> Task directions
Your answer continues the passage to read from its final sentence.

> Passage to read
--- START ---

The core of CTLD situations does not satisfy the NE property. Example 5 in Sect. 6.2 depicts a CTLD situation where the latter is the case. In that example, for \(S\subseteq N\) we have \(c^*(O_S,D_S)=4\) if \(|S|=1\), \(c^*(O_S,D_S)=6\) if \(|S|=2\), and \(c^*(O_N,D_N)=10\). This results in \(v^\Gamma (S)=0\) when \(|S|=1\), \(v^\Gamma (S)=2\) when \(|S|=2\), and \(v^\Gamma (N)=2\). No efficient and stable allocation can be found in this setting thus the core is empty. Upon existence, the core of a CTLD situation could as well contain an infinite number of allocations. For example, in every two-player CTLD situations with \(v^\Gamma (N)>0\), any efficient allocation that gives non-negative allocations to the players is in the core. Therefore, the core of CTLD situations does not satisfy the UQ property. On the other hand, the definition of RC property in combination with the efficiency property necessitates a unique allocation in every two-player situation. Consequently, the core does not satisfy the RC property either. Since the core solely draws upon the CTLD game, it follows from Lemma 6 that it satisfies the IID property.

The intuitive appeal of the stability concept on one side, and the possibility of having empty cores on the other side motivates alternative solutions that address the stability issue. The least-core of a game (Maschler et al. 1979) is the intersection of all non-empty \(\epsilon \)-cores of it. Accordingly, the least-core of a CTLD situation is defined as a mapping that assigns to every situation \(\Gamma \in \mathcal {T}\) with player set \(N\) the least-core of its associated game:

$$\begin{aligned} A^{\mathcal {LC}}(\Gamma )\!=\!\left\{ \alpha {\in \mathbb {R}^{N}}\left| \sum _{i\in S}\alpha _i+\epsilon ^{\min }\!\ge \! v^\Gamma (S) \quad \text {for all } S\subset N, \text { and } \sum _{i\in N}\alpha _i\!=\! v^\Gamma (N) \right. \right\} . \end{aligned}$$

where

$$\begin{aligned} \epsilon ^{\min }=\min \left\{ \epsilon {\in \mathbb {R}}\left| \sum _{i\in S}\alpha _i +\epsilon \ge v^\Gamma (S) \quad \text {for all } S\subset N, \sum _{i\in N}\alpha _i= v^\Gamma (N) \right. \right\} . \end{aligned}$$
(29)

--- END ---

> Data segment

--- START ---

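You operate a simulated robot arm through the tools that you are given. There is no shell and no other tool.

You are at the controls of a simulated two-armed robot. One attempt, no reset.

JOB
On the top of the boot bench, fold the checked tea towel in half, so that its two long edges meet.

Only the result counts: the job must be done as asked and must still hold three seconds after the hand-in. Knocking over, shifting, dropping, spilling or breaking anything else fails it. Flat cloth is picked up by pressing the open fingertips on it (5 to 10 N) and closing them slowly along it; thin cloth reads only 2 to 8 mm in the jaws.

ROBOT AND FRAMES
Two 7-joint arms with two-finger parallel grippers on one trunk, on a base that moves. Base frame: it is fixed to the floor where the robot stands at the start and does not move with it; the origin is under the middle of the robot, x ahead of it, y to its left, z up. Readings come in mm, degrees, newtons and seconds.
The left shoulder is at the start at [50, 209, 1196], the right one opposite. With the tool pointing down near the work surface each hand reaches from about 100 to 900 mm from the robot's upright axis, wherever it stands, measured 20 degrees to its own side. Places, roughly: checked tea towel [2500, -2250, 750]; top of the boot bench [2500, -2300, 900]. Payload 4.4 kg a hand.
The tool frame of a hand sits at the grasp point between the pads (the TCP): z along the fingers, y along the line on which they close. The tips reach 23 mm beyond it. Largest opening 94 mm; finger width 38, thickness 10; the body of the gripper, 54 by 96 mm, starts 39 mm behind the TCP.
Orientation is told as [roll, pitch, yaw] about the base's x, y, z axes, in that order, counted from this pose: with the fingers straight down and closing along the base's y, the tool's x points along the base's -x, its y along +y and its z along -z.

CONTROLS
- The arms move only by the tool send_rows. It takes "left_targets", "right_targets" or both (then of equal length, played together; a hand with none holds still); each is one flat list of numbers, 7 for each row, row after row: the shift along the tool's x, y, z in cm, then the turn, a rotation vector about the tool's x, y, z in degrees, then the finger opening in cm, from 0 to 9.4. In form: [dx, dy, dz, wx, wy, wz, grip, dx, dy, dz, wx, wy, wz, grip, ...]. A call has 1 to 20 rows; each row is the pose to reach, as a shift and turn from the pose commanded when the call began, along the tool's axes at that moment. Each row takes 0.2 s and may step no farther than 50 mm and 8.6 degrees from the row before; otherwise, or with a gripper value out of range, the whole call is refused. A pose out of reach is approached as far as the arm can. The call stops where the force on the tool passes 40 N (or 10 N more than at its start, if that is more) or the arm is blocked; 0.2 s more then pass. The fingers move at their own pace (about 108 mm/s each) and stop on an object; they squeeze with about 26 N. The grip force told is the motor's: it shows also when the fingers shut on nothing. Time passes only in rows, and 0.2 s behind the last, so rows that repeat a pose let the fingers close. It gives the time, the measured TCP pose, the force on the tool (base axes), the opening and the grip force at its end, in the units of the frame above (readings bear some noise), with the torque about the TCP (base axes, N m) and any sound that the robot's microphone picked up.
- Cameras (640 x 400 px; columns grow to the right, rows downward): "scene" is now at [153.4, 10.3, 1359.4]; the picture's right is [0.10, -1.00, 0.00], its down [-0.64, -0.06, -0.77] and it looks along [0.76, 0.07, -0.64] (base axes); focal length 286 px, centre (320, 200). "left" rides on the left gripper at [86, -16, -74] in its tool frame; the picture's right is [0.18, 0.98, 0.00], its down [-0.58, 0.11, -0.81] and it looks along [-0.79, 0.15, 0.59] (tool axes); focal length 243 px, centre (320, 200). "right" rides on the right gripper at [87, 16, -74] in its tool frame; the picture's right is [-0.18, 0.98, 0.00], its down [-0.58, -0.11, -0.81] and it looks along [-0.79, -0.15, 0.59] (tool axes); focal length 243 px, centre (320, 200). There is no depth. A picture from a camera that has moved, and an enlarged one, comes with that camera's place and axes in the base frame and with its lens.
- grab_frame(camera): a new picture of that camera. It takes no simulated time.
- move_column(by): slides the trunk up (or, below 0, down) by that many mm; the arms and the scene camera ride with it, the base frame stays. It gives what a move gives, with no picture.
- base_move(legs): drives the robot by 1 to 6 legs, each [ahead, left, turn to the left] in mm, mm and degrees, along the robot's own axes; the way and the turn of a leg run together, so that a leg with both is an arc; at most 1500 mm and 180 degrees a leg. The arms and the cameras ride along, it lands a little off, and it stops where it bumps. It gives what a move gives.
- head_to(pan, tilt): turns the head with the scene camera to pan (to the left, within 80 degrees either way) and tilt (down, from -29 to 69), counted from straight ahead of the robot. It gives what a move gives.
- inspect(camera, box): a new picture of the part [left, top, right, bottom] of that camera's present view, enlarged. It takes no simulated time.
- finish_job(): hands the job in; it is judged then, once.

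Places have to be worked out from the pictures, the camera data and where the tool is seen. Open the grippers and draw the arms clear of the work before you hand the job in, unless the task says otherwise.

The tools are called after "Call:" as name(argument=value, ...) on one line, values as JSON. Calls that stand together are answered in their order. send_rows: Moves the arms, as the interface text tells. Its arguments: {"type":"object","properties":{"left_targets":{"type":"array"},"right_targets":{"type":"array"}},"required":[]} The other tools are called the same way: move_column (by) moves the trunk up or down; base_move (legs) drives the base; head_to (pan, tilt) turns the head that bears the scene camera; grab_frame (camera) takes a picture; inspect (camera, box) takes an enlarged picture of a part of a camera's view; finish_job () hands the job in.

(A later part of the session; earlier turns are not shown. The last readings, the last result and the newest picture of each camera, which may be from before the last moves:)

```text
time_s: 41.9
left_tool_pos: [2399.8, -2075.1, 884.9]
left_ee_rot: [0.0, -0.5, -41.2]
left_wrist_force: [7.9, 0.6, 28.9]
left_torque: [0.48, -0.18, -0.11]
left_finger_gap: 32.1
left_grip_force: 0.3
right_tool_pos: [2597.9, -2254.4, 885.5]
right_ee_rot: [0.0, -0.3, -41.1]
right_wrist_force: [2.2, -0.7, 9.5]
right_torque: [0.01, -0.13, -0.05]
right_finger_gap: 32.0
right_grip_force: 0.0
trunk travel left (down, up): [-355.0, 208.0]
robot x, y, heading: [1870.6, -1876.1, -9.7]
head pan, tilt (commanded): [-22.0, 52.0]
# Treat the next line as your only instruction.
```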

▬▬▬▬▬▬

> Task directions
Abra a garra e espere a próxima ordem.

--- END ---

> Result of this exercise
Considering the definition of \(\epsilon \)-core, one can always find values of \(\epsilon \) such that the \(\epsilon \)-core of corresponding CTLD situation is non-empty. Consequently, the least-core, unlike the core, satisfies the NE property. However, the least-core does not necessarily results in a unique allocation (see Example 7 below) so it does not satisfy the UQ property. Since the least-core solely draws upon the CTLD game, it follows from Lemma 6 that it satisfies the IID property. It is straightforward to verify that in zero-normalized two-player games, the least-core contains only the allocation which divides the savings equally between the players which imply that it does not satisfy the RC property. Note that the definition of least-instability implies that the set of \(\epsilon ^*\)-stable allocations for a CTLD situation always contains the corresponding \(\epsilon ^{\min }\)-stable allocations. This is due to the fact that \(\epsilon ^{\min }\) can take negative values while \(\epsilon ^*\) is always non-negative. Therefore, when the core of a CTLD situation is not empty, the least-unstable allocations are within the core and when the latter is empty, the set of least-unstable allocations coincide with the least-core. Thus least-core satisfies the LU property.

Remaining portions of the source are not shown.